• Problem statement: Cite the text extract exactly. Begin with "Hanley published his" and finish with "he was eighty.".

• Material provided:
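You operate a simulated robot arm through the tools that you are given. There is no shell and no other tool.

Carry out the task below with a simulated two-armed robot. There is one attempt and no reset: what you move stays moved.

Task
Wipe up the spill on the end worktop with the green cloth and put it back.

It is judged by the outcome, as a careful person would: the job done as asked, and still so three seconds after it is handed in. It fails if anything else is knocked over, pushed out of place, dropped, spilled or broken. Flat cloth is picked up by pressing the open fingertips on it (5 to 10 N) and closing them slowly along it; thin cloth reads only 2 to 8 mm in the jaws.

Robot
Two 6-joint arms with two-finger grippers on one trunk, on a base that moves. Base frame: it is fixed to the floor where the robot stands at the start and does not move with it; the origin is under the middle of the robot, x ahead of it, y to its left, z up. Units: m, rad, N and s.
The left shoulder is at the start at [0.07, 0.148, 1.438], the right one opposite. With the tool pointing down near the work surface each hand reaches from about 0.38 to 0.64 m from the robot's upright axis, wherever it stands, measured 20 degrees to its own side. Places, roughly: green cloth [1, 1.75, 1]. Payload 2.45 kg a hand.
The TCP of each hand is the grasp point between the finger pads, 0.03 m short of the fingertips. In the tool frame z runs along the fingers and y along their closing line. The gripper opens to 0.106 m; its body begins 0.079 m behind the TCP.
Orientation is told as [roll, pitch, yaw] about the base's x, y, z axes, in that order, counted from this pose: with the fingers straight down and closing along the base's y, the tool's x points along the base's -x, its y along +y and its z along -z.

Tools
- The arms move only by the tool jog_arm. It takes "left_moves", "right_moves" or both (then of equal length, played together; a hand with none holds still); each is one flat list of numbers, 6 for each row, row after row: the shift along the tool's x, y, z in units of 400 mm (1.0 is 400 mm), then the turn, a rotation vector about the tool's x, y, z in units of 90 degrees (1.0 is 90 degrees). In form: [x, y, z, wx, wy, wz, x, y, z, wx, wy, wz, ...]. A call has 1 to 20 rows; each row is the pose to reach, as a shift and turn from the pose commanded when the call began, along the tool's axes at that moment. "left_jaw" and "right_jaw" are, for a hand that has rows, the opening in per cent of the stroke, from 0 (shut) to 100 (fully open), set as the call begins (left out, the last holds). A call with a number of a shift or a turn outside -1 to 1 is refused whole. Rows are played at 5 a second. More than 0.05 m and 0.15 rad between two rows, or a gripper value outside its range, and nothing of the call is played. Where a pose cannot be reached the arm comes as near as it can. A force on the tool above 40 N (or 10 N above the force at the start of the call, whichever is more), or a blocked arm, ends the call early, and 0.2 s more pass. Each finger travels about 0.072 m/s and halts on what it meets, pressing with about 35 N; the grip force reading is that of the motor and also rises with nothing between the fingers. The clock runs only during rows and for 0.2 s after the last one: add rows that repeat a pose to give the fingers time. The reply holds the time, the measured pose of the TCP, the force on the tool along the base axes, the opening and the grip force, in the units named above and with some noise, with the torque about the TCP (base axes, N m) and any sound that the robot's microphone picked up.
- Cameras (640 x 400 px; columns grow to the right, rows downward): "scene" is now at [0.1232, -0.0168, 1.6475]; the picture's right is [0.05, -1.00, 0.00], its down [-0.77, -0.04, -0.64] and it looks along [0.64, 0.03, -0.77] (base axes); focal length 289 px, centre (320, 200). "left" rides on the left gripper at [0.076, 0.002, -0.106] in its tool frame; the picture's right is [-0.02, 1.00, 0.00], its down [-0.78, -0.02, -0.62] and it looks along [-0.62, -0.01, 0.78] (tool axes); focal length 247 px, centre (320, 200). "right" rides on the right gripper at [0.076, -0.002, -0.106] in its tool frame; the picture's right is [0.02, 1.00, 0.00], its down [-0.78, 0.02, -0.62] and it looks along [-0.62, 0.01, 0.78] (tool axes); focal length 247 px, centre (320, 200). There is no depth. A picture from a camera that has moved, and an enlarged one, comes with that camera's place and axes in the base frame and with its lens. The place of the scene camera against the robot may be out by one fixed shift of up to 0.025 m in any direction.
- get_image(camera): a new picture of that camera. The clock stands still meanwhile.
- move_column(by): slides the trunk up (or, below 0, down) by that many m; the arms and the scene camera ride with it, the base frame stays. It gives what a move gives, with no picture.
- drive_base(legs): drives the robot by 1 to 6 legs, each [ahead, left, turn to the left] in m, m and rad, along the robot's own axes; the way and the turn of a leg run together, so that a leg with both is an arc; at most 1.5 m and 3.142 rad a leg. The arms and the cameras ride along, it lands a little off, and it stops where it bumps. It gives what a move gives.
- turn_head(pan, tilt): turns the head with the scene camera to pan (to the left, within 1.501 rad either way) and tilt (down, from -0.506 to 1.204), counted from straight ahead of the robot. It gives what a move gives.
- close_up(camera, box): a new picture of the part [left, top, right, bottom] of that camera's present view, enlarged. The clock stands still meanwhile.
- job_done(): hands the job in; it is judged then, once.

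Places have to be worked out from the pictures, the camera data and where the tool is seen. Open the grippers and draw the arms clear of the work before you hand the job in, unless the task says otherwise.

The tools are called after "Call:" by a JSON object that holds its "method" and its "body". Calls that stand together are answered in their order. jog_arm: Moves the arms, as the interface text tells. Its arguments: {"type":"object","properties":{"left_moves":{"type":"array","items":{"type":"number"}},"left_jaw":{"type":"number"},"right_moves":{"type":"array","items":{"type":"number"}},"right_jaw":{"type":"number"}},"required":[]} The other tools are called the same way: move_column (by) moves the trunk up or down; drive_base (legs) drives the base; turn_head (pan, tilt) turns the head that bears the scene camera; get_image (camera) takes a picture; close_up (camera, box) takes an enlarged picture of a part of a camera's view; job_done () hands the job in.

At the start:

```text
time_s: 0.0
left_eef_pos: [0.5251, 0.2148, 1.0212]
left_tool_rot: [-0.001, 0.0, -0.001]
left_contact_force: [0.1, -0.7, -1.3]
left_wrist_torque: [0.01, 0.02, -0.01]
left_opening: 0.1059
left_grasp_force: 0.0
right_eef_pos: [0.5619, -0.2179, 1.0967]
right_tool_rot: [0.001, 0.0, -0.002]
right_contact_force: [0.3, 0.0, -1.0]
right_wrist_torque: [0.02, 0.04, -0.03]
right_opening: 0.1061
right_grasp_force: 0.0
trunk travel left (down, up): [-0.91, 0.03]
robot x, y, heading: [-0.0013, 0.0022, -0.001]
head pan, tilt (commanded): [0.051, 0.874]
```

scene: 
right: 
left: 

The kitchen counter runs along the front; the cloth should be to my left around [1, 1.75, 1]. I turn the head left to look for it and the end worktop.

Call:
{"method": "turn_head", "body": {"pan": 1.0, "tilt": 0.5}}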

• Text extract:
James (Joseph) Hanley (3 September 1897 – 11 November 1985) was a British novelist, short story writer, and playwright of Irish descent.
Hanley published his first novel ''Drift'' in 1930 and in the 1930s and 1940s he wrote a number of novels and short stories about seamen and their families. This included ''Boy'' (1931), which was the subject of a notorious obscenity trail. Hanley came from a family of seamen and spent two years at sea himself. But after World War II there was less emphasis on the sea in his works.
While he was frequently praised by the critics, Hanley's novels did not sell well and in the late 1950s, 1960s, and early 1970s he wrote plays, mainly for the BBC, first for radio and then for television, but also for the theatre. Hanley returned to the novel in the 1970s and his last novel, ''A Kingdom'', was published in 1978, when he was eighty.

• Result of this exercise:
Hanley published his first novel ''Drift'' in 1930 and in the 1930s and 1940s he wrote a number of novels and short stories about seamen and their families. This included ''Boy'' (1931), which was the subject of a notorious obscenity trail. Hanley came from a family of seamen and spent two years at sea himself. But after World War II there was less emphasis on the sea in his works.
While he was frequently praised by the critics, Hanley's novels did not sell well and in the late 1950s, 1960s, and early 1970s he wrote plays, mainly for the BBC, first for radio and then for television, but also for the theatre. Hanley returned to the novel in the 1970s and his last novel, ''A Kingdom'', was published in 1978, when he was eighty.